Likely Bankruptcy Filing Hardly A Shocker; What's More Surprising is What Took So Long
When I last pondered in August the fate of Tribune, I continued to marvel over the lingering state of denial in which Sam Zell and his gang of sycophants were living in. Nobody really wanted to talk seriously about how the company was going to start paying down nearly $13 billion in debt, including $512 million due in June.
But the real reason was simple: they didn't have the foggiest idea. After all, you can't simply satisfy your bankers by selling assets, especially when many of them are worth less each day (read newspaper division).
Now they're starting to wake up from their idea coma (sorry, Lee Abrams) and find that reality does indeed bite. That's why various news organizations, including Tribune's flagships The Chicago Tribune and The Los Angeles Times, are reporting tonight the likelihood Tribune will go Chapter 11.

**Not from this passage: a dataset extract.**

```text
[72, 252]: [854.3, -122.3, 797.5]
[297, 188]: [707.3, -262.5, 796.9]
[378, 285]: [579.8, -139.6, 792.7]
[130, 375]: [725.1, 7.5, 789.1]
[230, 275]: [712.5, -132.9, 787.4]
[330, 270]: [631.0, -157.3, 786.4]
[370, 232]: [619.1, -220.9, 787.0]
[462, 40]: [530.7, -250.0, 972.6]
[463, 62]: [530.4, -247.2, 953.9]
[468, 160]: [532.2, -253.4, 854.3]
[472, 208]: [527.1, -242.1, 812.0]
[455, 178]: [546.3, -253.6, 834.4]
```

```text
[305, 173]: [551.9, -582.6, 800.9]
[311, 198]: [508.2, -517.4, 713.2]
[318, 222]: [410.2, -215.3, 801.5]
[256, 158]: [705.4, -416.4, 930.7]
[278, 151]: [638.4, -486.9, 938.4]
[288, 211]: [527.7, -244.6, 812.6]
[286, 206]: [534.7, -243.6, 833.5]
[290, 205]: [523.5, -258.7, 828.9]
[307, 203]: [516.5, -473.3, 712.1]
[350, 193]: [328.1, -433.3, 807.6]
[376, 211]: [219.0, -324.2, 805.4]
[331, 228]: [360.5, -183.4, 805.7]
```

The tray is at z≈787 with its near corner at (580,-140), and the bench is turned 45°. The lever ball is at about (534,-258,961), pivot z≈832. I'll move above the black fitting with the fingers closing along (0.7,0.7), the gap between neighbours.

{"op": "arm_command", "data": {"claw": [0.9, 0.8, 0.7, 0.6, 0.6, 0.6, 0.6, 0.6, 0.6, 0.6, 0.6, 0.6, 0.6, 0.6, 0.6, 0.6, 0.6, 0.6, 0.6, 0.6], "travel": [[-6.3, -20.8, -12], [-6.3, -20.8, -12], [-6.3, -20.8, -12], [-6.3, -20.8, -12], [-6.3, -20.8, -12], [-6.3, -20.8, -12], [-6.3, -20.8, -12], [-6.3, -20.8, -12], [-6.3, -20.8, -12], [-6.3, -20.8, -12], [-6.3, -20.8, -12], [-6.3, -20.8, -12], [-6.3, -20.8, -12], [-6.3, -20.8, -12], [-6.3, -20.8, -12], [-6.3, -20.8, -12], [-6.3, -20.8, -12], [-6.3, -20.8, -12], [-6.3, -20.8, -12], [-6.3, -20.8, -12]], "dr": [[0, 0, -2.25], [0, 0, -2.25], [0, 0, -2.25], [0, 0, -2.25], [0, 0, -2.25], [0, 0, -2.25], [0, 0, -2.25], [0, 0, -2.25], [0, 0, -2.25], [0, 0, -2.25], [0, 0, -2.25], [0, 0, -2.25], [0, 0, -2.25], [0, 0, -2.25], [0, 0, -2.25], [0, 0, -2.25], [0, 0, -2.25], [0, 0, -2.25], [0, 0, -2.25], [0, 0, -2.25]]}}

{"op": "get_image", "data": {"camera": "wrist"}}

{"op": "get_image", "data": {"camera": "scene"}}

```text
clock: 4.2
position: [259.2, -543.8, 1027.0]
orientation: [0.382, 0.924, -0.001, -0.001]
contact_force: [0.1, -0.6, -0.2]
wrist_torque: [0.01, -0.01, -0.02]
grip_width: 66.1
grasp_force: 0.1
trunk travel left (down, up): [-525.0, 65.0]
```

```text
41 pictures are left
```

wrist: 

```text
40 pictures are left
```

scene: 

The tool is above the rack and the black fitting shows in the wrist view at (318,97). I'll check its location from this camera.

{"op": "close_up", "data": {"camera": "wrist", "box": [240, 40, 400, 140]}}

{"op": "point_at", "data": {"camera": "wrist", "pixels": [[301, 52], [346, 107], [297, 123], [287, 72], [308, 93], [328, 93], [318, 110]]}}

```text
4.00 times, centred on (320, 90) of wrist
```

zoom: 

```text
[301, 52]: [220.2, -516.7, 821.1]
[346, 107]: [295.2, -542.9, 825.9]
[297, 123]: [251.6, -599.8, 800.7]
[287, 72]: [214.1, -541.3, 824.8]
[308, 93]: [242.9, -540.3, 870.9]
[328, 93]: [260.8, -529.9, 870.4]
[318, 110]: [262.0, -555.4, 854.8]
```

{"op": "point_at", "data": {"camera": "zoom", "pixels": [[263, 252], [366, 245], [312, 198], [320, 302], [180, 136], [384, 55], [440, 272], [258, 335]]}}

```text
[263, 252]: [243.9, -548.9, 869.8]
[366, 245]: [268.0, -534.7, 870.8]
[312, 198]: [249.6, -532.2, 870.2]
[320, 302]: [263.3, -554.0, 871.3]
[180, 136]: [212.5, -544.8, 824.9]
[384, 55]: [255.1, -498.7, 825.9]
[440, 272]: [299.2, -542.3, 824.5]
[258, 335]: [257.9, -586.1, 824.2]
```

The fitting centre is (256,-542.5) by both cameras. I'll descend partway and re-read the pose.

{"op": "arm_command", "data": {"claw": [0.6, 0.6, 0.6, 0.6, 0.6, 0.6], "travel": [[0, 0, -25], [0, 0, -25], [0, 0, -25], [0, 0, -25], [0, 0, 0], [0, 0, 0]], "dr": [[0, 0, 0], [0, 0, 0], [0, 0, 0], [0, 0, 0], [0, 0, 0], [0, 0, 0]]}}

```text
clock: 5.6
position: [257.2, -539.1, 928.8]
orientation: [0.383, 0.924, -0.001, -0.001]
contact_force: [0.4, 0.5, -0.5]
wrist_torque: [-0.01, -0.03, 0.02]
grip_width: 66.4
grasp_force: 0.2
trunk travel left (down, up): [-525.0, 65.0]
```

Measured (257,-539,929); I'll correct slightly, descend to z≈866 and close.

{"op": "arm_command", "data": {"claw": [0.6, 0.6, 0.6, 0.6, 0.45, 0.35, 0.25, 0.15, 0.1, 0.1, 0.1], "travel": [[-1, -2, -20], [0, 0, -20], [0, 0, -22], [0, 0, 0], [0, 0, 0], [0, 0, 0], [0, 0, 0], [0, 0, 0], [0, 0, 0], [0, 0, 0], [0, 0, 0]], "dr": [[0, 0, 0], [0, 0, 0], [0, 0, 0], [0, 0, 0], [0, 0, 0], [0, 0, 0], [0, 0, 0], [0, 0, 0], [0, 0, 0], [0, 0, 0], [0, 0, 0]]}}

Actually, they weren't the ones who broke the news of their own twisted fate. The Wall Street Journal , where I'm sure Rupert Murdoch is gloating at least a little, gets props for that. But in the end, it's the only real solution at hand. When you owe as much as Tribune does, and your cash flow is choking more than the Cubs did in the playoffs, then you need a bankruptcy court trustee to act as a white knight.
But even if the company emerges from bankruptcy with a balance sheet that shows some signs of life, that doesn't mean its employees should start whistling "Happy Days Are Here Again." All of the properties will have to downsize even more than they have -- if that's even possible. Luxuries like bureaus, badly needed upgrades for digital media and staff critics could become a thing of the past. Ditto for any real reason to read the papers.
And the death spiral continues.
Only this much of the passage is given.